Conservatives will have to stick their heads further in the sand to avoid the bad news this brings:
American businesses faced the biggest annual jump in wholesale prices in 27 years last month, just as the stumbling economy caused consumer spending to drop.
While the challenges are expected to make it more difficult for businesses to raise prices and maintain profit margins, they also underscore the pressure on Federal Reserve policy makers as they consider whether to raise rates.
"Hot inflation and cool housing leaves the F.O.M.C. stuck in neutral for now," said Stuart Hoffman, chief economist at PNC Bank, in a note, referring to the Federal Open Market Committee, the central bank's policy-making body.

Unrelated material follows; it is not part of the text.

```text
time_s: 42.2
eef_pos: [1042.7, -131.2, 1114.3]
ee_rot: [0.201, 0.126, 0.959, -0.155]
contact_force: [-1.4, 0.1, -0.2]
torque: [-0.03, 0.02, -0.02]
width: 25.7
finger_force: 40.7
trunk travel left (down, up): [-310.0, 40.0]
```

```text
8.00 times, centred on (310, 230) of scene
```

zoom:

The 1.2 percent rise in wholesale prices, reported on Tuesday by the Labor Department, was well above economists' expectations and the latest report showing a sharp rise in inflation in July. Some of the higher prices have tapered off because of the recent decline in crude oil prices.
But American businesses and consumers, along with central bankers, are facing an increasingly difficult situation. Businesses can raise retail prices and risk losing customers who are already squeezed by the downturn. Or they can eat the cost of more expensive goods and lose profits.
Fed officials, meanwhile, could raise interest rates to choke off inflation. But higher rates would likely exacerbate the risks to economic growth, like the tight credit market and the housing slump. Last month, housing construction fell to its lowest pace in more than 17 years, according to a separate government report released on Tuesday.
Outside of food and fuel, businesses paid 0.7 percent more for so-called "core" goods, especially automobile parts, industrial equipment and prescription drugs.
The annual increase in overall prices, including energy, was 9.8 percent, the biggest 12-month jump since the deep recession of the early 1980s.